Soleimani’s Assassination Complicates Political, Security Situation in Lebanon
The assassination of the Iranian Revolutionary Guards Corps Quds Force commander Qasem Soleimani in Iraq has weighed heavily on the situation in Lebanon with all of its political and security complexities. The Hezbollah party is directly concerned with the development and has vowed to continue Soleimani’s mission and avenge his death.
It remains to be seen whether the assassination will speed up the formation of a new Lebanese government. Sources close to Hezbollah said the process will be delayed. They told Asharq Al-Awsat that the Iran-backed party’s priorities have “changed” after Tehran has become embroiled in a direct confrontation with the United States.
This consequently demands that the party be represented politically in the government after it had previously agreed to form a cabinet of technocrats that meets the demand of popular protesters.
Lebanese President Michel Aoun had on Friday sent cables of condolences to his Iranian and Iraqi counterparts to condole them over the death of Soleimani and deputy chief of Iraq’s Popular Mobilization Forces Abou Mahdi al-Mouhandis. They were both killed in the US strike that targeted Soleimani’s convoy in Baghdad on Friday.
Lebanon’s Foreign Ministry condemned the attack, saying it was a “flagrant” violation of Iraq’s sovereignty and a “dangerous escalation” against Iran that will raise tensions in the region.
“Lebanon always encourages dialogue and restraint in resolving disputes instead of turning to force and violence,” it added. It called for avoiding the region and Lebanon the repercussions of the assassination.
Hezbollah chief Hassan Nasrallah offered his condolences to Iranian supreme leader Ali Khamenei, vowing that the party will continue Soleimani’s mission “until we achieve his goals.”

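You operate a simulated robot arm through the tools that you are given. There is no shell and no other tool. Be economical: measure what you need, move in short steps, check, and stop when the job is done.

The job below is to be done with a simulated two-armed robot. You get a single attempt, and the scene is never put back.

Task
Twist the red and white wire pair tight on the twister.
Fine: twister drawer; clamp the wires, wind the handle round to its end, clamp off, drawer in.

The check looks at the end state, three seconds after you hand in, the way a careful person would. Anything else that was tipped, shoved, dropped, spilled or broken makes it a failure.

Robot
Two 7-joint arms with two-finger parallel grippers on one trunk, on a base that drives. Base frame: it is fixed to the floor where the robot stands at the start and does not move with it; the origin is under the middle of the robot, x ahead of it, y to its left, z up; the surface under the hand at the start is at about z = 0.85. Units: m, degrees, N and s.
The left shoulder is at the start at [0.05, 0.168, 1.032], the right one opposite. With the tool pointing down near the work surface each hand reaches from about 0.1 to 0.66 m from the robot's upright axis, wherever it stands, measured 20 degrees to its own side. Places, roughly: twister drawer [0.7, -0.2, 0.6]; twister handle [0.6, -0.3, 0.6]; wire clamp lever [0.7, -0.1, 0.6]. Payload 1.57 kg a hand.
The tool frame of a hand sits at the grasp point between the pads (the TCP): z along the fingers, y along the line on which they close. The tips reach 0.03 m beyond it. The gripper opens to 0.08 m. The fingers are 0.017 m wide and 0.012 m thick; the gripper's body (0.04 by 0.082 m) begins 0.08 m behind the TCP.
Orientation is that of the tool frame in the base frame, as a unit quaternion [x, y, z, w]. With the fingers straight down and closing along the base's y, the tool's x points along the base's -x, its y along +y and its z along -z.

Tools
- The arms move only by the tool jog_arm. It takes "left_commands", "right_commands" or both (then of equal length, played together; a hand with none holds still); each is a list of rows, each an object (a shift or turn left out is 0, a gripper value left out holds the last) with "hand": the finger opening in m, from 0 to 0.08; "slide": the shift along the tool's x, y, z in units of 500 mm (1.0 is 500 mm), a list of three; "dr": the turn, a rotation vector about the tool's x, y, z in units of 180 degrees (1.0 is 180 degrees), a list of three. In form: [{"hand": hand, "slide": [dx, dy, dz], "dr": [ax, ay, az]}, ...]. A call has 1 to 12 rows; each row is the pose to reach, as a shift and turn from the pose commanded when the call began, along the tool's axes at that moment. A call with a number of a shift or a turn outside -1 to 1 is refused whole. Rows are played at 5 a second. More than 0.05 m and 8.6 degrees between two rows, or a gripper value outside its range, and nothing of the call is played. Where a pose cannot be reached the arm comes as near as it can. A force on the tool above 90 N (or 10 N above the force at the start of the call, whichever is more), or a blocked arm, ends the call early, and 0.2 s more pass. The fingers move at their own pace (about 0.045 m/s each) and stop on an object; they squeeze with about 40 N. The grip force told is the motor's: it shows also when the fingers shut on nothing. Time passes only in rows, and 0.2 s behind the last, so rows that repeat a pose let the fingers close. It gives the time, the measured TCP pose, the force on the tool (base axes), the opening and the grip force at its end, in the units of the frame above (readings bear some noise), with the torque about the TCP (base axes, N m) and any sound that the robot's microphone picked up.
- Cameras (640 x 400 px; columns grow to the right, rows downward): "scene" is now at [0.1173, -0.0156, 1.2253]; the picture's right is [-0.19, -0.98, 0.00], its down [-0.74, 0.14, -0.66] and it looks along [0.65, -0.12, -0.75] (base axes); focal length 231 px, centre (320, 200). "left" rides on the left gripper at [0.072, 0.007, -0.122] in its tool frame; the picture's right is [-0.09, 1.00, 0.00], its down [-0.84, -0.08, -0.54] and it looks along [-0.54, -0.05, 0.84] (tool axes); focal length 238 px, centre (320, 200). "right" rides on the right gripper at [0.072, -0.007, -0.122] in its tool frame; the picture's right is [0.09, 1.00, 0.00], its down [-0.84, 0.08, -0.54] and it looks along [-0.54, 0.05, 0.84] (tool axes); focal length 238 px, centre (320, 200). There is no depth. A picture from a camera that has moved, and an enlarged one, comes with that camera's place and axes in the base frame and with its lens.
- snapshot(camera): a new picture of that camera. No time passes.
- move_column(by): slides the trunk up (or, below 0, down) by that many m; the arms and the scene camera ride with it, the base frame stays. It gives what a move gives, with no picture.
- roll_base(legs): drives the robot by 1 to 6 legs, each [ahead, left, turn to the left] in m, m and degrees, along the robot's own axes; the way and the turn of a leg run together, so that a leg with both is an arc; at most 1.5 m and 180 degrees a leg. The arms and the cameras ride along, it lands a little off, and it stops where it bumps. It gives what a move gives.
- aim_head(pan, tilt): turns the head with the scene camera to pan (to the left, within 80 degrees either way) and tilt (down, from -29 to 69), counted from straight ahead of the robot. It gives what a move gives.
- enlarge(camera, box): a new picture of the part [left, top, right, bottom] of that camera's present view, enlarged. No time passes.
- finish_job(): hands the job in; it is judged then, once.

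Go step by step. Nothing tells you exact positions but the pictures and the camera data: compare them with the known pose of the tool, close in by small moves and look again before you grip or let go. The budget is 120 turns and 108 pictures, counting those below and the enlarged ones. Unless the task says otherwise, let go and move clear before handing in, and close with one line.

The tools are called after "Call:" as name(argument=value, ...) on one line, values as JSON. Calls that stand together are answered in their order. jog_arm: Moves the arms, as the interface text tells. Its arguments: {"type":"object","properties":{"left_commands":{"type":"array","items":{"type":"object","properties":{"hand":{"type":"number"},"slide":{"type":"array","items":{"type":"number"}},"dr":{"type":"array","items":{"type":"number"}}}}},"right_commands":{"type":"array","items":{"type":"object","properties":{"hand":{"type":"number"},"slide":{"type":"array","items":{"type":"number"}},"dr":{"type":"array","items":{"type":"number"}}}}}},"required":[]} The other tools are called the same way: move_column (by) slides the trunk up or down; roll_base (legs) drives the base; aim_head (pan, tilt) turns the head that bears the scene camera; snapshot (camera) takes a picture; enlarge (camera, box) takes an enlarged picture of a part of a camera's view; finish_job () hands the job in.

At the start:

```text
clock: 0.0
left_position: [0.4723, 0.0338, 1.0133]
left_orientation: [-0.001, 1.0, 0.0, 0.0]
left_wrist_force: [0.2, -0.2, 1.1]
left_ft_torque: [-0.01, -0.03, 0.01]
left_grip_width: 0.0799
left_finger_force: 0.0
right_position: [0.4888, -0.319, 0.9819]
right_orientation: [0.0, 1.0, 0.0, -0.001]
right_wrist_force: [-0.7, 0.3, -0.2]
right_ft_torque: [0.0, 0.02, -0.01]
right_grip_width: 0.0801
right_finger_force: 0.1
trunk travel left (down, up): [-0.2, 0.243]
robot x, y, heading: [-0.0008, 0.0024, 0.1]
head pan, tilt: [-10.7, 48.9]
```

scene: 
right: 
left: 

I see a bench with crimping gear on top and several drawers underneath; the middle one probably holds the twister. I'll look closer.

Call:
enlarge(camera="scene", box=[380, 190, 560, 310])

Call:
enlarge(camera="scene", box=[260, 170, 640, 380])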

“The American murderers will not achieve any of their goals with this crime,” he added.
Nasrallah is expected to deliver a televised address on Sunday to outline the party’s retaliation to the assassination.
Military expert Nizar Abdul Qader said options are open for the party and Iran’s allies in the region. Speaking to Asharq Al-Awsat, he ruled out the possibility that Hezbollah would opt to retaliate by attacking Israel because it realizes that that would lead to large-scale war that Iran “absolutely does not want.”
The party may instead resort to escalation against Americans, whether by carrying out provocations against the US embassy in Lebanon or along Iran’s various fronts in the region. The retaliation may take place in countries allied to the US, he added.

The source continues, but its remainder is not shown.